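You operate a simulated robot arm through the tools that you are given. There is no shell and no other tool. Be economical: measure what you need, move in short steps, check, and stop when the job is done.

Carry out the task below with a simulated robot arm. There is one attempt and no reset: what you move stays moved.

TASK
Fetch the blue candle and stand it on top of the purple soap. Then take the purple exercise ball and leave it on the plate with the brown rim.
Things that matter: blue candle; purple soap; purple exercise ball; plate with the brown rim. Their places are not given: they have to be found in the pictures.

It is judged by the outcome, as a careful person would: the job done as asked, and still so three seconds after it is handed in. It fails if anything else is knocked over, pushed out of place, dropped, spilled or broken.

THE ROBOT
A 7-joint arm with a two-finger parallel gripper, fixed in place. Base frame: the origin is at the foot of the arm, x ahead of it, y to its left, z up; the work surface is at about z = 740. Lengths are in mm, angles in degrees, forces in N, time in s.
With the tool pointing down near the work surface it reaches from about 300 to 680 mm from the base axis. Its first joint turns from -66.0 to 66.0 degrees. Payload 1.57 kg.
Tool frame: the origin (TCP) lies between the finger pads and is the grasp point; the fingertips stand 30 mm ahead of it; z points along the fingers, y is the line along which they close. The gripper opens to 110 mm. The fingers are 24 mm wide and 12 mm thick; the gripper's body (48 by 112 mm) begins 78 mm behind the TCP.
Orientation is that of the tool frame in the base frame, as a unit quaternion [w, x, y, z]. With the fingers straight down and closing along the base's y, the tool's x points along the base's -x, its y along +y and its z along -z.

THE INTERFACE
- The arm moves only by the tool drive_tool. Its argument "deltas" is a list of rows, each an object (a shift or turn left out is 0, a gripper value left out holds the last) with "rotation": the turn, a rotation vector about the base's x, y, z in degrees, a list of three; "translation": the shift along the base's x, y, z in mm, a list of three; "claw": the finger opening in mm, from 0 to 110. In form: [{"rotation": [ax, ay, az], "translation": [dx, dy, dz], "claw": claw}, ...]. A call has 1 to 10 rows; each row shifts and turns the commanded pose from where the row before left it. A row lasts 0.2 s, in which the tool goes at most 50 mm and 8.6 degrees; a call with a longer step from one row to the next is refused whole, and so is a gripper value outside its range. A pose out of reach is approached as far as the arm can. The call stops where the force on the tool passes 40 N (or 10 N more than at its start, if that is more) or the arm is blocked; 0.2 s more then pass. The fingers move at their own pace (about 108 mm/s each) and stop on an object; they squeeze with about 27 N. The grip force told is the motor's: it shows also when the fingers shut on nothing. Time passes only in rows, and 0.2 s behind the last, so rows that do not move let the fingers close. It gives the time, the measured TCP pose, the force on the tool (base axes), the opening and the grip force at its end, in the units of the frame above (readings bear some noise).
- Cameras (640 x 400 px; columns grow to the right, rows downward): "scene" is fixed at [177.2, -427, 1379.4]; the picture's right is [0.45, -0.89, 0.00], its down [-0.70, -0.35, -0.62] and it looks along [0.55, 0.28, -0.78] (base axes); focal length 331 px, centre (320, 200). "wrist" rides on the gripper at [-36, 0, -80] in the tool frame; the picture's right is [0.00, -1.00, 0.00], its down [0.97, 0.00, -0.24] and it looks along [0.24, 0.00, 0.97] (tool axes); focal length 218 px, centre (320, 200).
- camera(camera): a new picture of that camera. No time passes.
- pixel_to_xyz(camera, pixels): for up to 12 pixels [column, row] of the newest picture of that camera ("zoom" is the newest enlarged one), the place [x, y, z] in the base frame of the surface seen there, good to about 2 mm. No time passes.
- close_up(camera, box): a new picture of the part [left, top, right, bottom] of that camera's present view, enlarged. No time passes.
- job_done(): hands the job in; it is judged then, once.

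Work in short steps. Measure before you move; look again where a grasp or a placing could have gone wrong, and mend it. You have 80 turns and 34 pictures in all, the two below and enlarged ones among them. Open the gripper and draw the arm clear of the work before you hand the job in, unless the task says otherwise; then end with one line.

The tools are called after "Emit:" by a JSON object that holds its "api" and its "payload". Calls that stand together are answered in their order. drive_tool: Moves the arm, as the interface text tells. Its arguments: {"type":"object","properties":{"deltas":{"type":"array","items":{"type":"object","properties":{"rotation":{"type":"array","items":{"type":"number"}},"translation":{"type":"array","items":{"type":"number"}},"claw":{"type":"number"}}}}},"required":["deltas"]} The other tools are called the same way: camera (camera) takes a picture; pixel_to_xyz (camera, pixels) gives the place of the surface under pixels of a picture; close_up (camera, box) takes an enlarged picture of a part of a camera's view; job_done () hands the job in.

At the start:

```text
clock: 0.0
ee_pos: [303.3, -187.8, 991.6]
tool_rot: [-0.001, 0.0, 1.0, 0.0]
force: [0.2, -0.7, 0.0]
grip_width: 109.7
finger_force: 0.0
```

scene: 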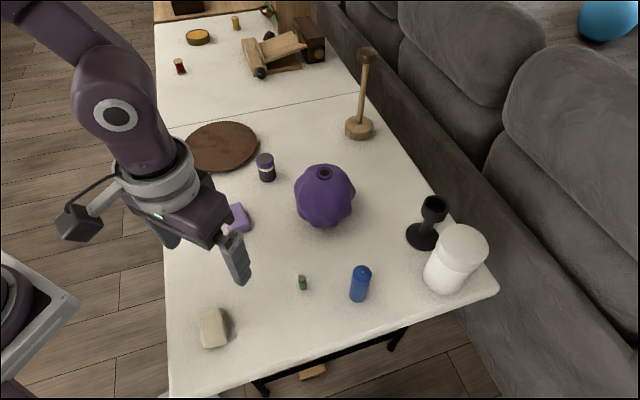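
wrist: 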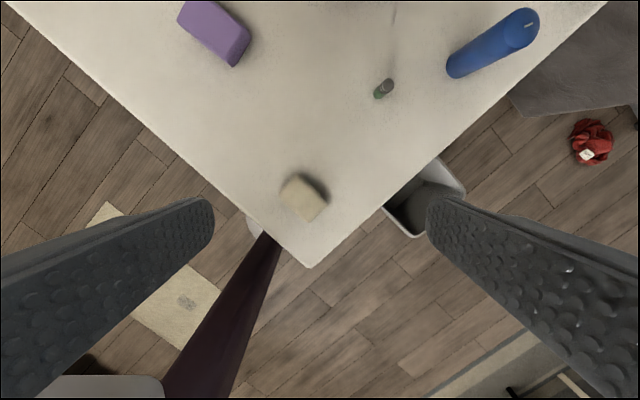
• • • • • • •
SET TASK 1: In the listing above, locate the line containing "Carry out the" and the line containing "A 7-joint arm". Extract those two lines and every line between them, exactly as written, and only those. Format the lines as a JSON array of strings and drop empty lines.

SUPPLIED TEXT:
• • • • • • •
As the year that marks the 20th anniversary of the first listing of H shares in Hong Kong, the Hong Kong Exchanges & Clearing Ltd (HKEx) is making a stance for transparency and independence for listed companies. The exchange is under pressure from both regulators and investors to uphold standards after accounting and fraud scandals involving Chinese companies, and on the other hand, there is also a need to boost profits as IPOs dried up in 2012. To meet these objectives, HKEx needs to ensure a continual improvement on its corporate governance regulations, a key ingredient on sustaining public and investor trust.

Corporate governance carries a spectrum of meanings and significance in different contexts and markets across the world. As part of our service objective to support and assist listed companies to improve corporate governance, Grant Thornton Hong Kong has conducted a study on the corporate governance practices of Hang Seng Composite Index (HSCI) companies. This study is a follow up of our 2011 study which concluded that there is room for improvement in allowing for more objectivity, transparency and independence when it comes to promoting the interests of shareholders.
• • • • • • •
SET TASK 2: Copy the supplied text in full.

CORRECT RESPONSE 1:
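[
  "Carry out the task below with a simulated robot arm. There is one attempt and no reset: what you move stays moved.",
  "TASK",
  "Fetch the blue candle and stand it on top of the purple soap. Then take the purple exercise ball and leave it on the plate with the brown rim.",
  "Things that matter: blue candle; purple soap; purple exercise ball; plate with the brown rim. Their places are not given: they have to be found in the pictures.",
  "It is judged by the outcome, as a careful person would: the job done as asked, and still so three seconds after it is handed in. It fails if anything else is knocked over, pushed out of place, dropped, spilled or broken.",
  "THE ROBOT",
  "A 7-joint arm with a two-finger parallel gripper, fixed in place. Base frame: the origin is at the foot of the arm, x ahead of it, y to its left, z up; the work surface is at about z = 740. Lengths are in mm, angles in degrees, forces in N, time in s."
]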

CORRECT RESPONSE 2:
As the year that marks the 20th anniversary of the first listing of H shares in Hong Kong, the Hong Kong Exchanges & Clearing Ltd (HKEx) is making a stance for transparency and independence for listed companies. The exchange is under pressure from both regulators and investors to uphold standards after accounting and fraud scandals involving Chinese companies, and on the other hand, there is also a need to boost profits as IPOs dried up in 2012. To meet these objectives, HKEx needs to ensure a continual improvement on its corporate governance regulations, a key ingredient on sustaining public and investor trust.

Corporate governance carries a spectrum of meanings and significance in different contexts and markets across the world. As part of our service objective to support and assist listed companies to improve corporate governance, Grant Thornton Hong Kong has conducted a study on the corporate governance practices of Hang Seng Composite Index (HSCI) companies. This study is a follow up of our 2011 study which concluded that there is room for improvement in allowing for more objectivity, transparency and independence when it comes to promoting the interests of shareholders.